Nicușor Dan e la lotta alla corruzione

Nicușor Dan, sindaco centrista di Bucarest, si candida come indipendente dopo aver fondato il partito Salviamo la Romania e poi esserne uscito un anno dopo. Da parte sua punta sulla lotta alla corruzione e sulla trasparenza amministrativa, ma rischia di essere risucchiato nel vortice della politica tradizionale, specialmente dopo la diffusione – da parte di Lasconi – di immagini che lo ritrarrebbero con un ex dirigente dei servizi segreti. Entrambi i protagonisti smentiscono l’autenticità delle foto e minacciano azioni legali.
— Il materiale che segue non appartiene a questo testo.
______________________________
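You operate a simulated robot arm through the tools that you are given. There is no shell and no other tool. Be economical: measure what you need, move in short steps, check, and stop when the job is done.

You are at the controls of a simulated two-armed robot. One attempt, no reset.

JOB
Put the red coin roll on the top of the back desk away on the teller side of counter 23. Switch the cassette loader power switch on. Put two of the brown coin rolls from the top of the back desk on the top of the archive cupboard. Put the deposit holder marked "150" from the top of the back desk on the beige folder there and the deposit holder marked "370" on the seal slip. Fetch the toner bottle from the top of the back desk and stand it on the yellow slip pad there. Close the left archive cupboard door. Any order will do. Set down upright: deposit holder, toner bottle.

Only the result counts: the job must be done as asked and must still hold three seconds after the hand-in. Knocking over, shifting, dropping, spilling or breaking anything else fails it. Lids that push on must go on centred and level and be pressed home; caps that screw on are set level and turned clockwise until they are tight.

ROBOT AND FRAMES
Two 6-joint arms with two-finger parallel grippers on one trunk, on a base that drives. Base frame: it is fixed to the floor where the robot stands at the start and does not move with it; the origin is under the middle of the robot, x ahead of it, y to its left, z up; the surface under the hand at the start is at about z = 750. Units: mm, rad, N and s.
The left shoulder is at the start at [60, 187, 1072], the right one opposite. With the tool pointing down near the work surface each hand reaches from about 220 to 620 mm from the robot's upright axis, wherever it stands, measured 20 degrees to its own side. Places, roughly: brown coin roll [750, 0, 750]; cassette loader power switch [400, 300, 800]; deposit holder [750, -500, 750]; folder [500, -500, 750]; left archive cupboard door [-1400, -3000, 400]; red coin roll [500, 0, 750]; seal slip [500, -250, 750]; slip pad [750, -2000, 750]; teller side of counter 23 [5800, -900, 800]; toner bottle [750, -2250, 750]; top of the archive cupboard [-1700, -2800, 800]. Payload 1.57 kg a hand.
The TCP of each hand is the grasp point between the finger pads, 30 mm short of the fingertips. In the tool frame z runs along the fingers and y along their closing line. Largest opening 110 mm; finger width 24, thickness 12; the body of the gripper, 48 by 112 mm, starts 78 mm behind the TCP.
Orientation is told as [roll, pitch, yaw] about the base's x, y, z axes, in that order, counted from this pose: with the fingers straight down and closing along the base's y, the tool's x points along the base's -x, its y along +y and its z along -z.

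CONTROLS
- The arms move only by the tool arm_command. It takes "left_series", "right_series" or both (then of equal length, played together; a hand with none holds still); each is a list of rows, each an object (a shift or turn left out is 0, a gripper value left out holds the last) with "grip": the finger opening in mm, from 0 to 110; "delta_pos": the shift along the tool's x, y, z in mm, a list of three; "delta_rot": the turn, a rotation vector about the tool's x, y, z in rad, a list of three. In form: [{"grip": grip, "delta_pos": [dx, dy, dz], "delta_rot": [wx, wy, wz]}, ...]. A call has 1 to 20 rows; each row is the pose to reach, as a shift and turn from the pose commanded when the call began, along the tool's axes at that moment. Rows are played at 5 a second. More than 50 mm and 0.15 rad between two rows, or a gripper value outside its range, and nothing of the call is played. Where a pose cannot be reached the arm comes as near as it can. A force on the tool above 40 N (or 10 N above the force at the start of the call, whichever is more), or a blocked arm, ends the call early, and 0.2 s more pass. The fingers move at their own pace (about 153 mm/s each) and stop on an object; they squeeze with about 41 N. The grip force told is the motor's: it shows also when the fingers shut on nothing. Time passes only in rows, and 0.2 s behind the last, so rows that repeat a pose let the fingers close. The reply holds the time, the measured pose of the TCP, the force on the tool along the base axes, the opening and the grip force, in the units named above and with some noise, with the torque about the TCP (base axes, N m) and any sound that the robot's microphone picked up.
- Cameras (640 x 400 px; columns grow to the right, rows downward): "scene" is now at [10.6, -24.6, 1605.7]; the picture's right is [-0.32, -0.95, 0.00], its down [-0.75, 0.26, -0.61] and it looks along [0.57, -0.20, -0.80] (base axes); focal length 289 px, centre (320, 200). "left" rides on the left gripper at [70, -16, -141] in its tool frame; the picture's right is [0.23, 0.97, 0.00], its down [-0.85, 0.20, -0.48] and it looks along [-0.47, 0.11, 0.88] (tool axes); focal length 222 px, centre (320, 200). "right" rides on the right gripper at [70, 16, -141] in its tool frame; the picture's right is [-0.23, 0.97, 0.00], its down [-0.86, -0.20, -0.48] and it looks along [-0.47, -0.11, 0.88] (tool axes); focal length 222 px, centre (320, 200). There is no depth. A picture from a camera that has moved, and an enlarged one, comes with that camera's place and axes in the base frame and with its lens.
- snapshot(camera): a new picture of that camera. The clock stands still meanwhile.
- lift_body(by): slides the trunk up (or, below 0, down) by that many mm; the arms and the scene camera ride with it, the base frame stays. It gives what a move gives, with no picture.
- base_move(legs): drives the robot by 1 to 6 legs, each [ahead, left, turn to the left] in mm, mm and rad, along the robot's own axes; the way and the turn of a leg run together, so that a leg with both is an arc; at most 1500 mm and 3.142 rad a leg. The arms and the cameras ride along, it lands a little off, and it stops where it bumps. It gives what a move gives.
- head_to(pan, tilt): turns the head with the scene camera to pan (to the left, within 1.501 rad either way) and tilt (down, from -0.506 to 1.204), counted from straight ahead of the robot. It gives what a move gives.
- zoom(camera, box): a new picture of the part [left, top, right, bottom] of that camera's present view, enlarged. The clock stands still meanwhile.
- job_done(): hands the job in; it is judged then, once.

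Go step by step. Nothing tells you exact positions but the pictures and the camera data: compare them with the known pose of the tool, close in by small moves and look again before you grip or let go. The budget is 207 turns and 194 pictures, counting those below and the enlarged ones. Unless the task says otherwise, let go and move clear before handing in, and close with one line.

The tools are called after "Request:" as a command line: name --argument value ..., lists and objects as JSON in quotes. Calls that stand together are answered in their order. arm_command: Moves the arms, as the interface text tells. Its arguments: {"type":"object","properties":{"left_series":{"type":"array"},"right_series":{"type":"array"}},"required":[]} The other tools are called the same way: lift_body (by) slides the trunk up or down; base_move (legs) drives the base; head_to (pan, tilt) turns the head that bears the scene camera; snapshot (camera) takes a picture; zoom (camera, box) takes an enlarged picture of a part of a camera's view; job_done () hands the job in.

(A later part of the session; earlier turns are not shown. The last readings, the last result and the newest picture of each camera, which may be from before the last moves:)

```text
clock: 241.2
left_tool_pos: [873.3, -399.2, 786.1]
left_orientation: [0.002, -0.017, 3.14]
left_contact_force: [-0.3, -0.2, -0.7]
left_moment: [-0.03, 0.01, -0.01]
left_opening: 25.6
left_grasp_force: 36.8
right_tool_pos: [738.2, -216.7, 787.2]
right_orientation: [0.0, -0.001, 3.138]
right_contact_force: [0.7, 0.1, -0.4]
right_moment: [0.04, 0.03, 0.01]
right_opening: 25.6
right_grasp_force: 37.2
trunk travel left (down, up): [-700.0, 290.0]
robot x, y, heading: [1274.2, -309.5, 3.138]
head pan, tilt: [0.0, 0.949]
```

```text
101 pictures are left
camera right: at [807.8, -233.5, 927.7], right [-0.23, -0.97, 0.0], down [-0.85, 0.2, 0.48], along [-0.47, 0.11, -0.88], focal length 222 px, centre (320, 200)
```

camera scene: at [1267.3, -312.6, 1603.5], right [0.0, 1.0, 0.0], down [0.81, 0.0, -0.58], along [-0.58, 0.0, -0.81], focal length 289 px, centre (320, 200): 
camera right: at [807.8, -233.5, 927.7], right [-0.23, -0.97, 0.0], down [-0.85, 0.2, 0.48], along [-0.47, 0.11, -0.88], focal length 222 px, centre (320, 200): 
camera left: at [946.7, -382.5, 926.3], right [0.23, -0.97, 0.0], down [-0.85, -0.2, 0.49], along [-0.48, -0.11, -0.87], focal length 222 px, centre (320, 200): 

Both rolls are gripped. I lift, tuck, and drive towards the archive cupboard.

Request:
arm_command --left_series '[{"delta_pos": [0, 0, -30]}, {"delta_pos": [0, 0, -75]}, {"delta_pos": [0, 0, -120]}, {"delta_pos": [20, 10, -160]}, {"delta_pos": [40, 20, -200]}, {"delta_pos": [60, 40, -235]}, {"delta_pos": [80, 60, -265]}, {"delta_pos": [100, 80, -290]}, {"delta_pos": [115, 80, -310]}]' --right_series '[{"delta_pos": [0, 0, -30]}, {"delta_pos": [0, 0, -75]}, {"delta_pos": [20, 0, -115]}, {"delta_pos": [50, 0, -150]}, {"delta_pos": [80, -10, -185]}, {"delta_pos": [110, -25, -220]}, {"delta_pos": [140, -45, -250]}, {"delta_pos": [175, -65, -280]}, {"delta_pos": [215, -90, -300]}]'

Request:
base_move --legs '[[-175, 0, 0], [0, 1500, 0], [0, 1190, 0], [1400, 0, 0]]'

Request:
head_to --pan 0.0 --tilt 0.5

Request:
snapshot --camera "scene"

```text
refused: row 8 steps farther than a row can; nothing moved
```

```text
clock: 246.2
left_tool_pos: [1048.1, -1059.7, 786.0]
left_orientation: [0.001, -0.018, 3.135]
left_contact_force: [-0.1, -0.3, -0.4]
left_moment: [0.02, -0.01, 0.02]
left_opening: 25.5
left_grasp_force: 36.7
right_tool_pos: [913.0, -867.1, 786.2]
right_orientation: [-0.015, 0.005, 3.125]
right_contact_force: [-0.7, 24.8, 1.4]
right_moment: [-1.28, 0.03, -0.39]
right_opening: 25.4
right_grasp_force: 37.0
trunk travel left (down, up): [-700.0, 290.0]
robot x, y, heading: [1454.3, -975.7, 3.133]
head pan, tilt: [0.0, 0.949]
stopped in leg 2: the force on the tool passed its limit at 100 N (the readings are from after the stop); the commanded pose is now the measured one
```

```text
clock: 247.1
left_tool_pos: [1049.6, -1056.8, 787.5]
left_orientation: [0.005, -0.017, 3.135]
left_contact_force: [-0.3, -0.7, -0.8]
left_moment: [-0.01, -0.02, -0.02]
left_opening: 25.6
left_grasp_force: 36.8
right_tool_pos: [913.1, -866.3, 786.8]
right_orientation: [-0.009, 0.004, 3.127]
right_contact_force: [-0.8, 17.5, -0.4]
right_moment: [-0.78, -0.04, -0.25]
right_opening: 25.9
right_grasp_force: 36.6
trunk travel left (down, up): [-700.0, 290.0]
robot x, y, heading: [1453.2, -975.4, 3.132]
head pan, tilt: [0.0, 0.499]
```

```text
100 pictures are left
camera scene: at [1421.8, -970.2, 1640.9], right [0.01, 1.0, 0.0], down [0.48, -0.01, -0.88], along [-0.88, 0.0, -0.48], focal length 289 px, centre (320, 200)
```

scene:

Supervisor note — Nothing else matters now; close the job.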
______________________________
Elena Lasconi l’anti-populista

Elena Lasconi, portabandiera anti-populista e leader dell’Unione Salvate la Romania, a novembre era arrivata seconda dietro Georgescu ed era approdata al ballottaggio, si trova oggi marginalizzata. La sua campagna tenta di ricostruire una narrazione riformista e anti-populista, ma senza l’appoggio del suo partito, che le ha preferito Dan, ha perso slancio.

Oltre 23mila voti dalla diaspora

Mentre il voto si avvicina, l’Autorità Elettorale Permanente (Aep) ha comunicato dati relativi all’affluenza elettorale della diaspora, per la quale le operazioni di voto sono iniziate in anticipo. Tra le 22 di giovedì (ora di Bucarest, corrispondente alle 7:00 ora locale) e le 12 di venerdì hanno votato 19.327 cittadini romeni residenti all’estero. Si registra, inoltre, un totale di 4.106 voti per corrispondenza. Pertanto, il numero complessivo di voti espressi dalla diaspora ammonta a 23.433.

L’analisi della distribuzione geografica evidenzia una significativa concentrazione di elettori in Italia (3.560 voti), Germania (2.592 voti), Spagna (2.368 voti) e Regno Unito (1.905 voti).

Ma tutti gli occhi sono puntati sulle urne di domenica, che diranno se il populismo nazionalista riuscirà a conquistare anche Bucarest o se l’elettorato sceglierà la continuità con Bruxelles.